= Data segment =
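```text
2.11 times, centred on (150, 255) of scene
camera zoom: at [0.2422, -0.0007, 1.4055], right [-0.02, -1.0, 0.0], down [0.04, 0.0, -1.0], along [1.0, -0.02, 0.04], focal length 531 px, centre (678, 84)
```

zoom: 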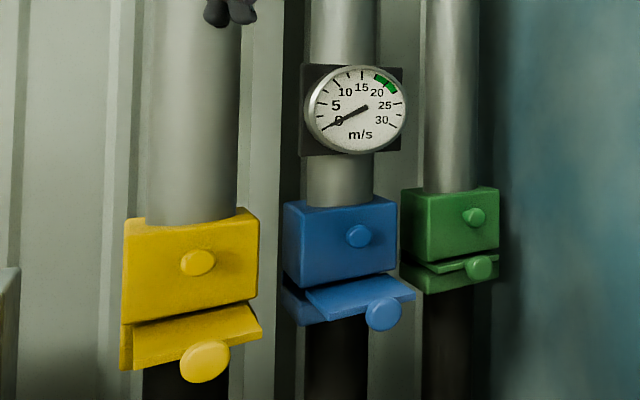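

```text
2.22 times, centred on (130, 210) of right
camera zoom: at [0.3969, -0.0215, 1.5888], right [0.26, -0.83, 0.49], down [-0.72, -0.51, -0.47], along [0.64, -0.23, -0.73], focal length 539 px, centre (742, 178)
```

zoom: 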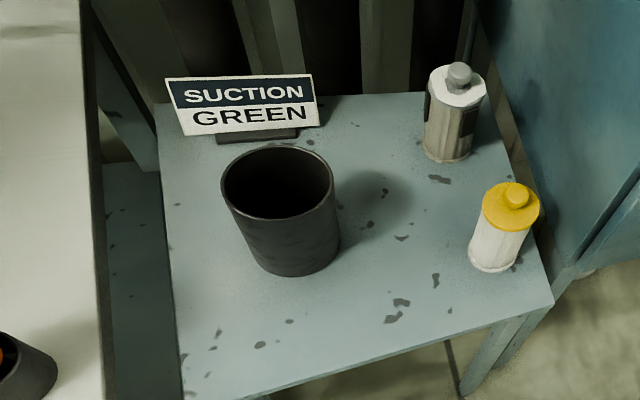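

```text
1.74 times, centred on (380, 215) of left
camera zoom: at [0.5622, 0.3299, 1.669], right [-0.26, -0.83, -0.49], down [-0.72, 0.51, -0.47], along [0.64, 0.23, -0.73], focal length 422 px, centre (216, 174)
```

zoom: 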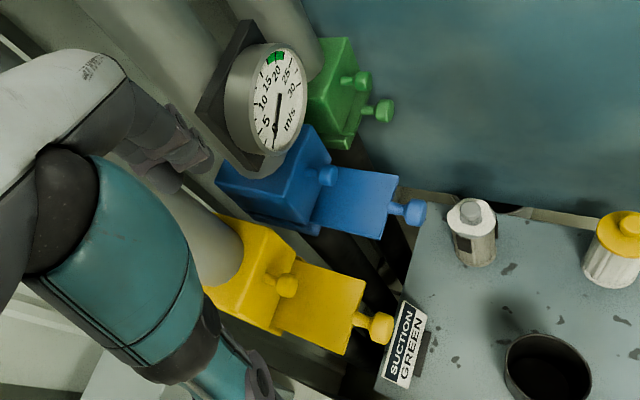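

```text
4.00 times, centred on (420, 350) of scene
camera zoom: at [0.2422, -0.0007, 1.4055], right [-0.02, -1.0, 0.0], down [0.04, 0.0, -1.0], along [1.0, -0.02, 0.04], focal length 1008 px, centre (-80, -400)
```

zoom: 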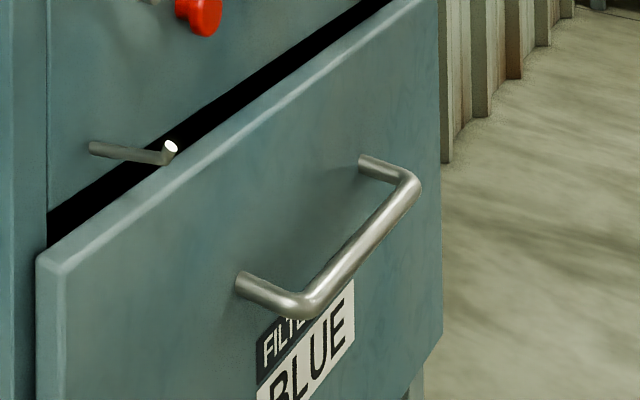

= Exercise details =
Extract each line from the listing that holds the word "centred".

= Task solution =
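2.11 times, centred on (150, 255) of scene
2.22 times, centred on (130, 210) of right
1.74 times, centred on (380, 215) of left
4.00 times, centred on (420, 350) of scene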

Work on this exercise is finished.